Most of us school-based speech-language pathologists don't look forward to this season of assessment and Individualized Education Programs (IEPs).
In a word, it's stressful.
The time pressure, bureaucratic and communicative red tape, report writing, and stringent accountability do not inspire us to think, "Cool."
However, mobile technologies give us new ways of looking at diagnostic and educational planning processes that are, in fact, cool—and can make our jobs easier. Let's look at five ways to infuse simple technologies into assessment and IEP development.
Gauging students' performance in the classroom is a key element of a speech and language evaluation, and mobile devices, such as iPads and iPod touches, can help with this. You can type observational notes on your tablet computer using applications like Apple's Notes, which comes free with all iDevices (iOS), and Evernote, widely regarded as the best free note-taking app for iOS and Android. You can easily e-mail the notes to yourself or upload them to your Web-based Evernote account for inclusion in your evaluation report. In Evernote, you can set up "notebooks" for particular students, classrooms, or schools. Clinicians should be careful to passcode-lock their devices and use only student initials in information transmitted via Web channels.

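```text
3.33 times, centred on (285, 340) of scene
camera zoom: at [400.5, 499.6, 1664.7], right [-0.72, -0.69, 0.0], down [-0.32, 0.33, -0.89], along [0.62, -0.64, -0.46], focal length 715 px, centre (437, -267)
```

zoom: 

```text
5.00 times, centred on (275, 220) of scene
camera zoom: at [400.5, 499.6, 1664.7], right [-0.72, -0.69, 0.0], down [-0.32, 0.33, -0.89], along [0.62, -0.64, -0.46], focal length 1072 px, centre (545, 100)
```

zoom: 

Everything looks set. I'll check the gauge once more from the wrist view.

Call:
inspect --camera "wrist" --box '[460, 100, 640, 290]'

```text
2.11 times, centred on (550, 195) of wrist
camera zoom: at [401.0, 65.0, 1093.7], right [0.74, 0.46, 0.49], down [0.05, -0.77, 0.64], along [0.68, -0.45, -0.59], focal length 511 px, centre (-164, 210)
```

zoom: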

Simple Video and Audio Recording
Audio and video recording helps capture those fleeting moments and nuances important to assessment of performance on articulation, fluency, social pragmatics, written language, and narrative tasks. You once had to use dedicated audio and video recording devices, but now SLPs can record with their smart phones, tablets, or laptop computers. Widely used recording tools include Voice Recorder (free for Android) and Voice Memos (built-in for iPhone and iPod Touch, and available for iPad for $.99 via download at iTunes). Also, today's laptop computers typically come with webcams and recording software, such as PhotoBooth for Mac.
Though assessment is ongoing, when spring hits, SLPs feel the crunch of completing assessments for IEP eligibility and re-evaluation under strict timelines. Creative play apps to the rescue! These apps motivate students while providing the SLP with a further snapshot of students' skills. Through child-centered interaction, the apps supply information about play skills, sequencing, executive functioning, social pragmatics, narrative, and use of self-talk. For example, My Playhome by Shimon Young (iOS, $2.99; lite version is free) is a "play house" app in which children interact with various rooms, providing a context for sequencing and role-play. House of Learning (Smarty Ears, $6.99) features 12 scenes in which kids position a large array of objects and people. This open-ended app provides a window into students' semantic abilities, sentence formulation, attention spans, organizational skills, and ability to accept scaffolding.
IEP season is packed with meetings, which can take endless phone calls and e-mails to set up. Save yourself some time and frustration. Next time you have to schedule an evaluation or IEP meeting, try Doodle Scheduler. This free Web app connects to a free Android mobile app and is also available for free via mobile iOS when you navigate to your Safari browser. The iOS mobile app version—designed for iPhone but usable with iPad—costs $2.99. Using Doodle Scheduler, you can create scheduling "polls" through which participants indicate their available dates and times. Doodle is simple to use—just e-mail participants the link to the poll. After they respond, the program will show you the best time for your meeting.
Common Core Standards and Goals
As more districts participate in the Common Core State Standards Initiative, SLPs are working
to align IEP goals with the standards—particularly speaking and listening aspects (see p. 10). Enter
the Common Core State Standards app (free for iOS, and Android), which seeks to ease what can seem like an overwhelming task. This app provides language arts standards by grade, along with a rationale for each standard. For example, for first grade, the app suggests that students, "Describe people, places, things, and events with relevant details..."
Try some of these tips for a lower-stress, more rewarding IEP season.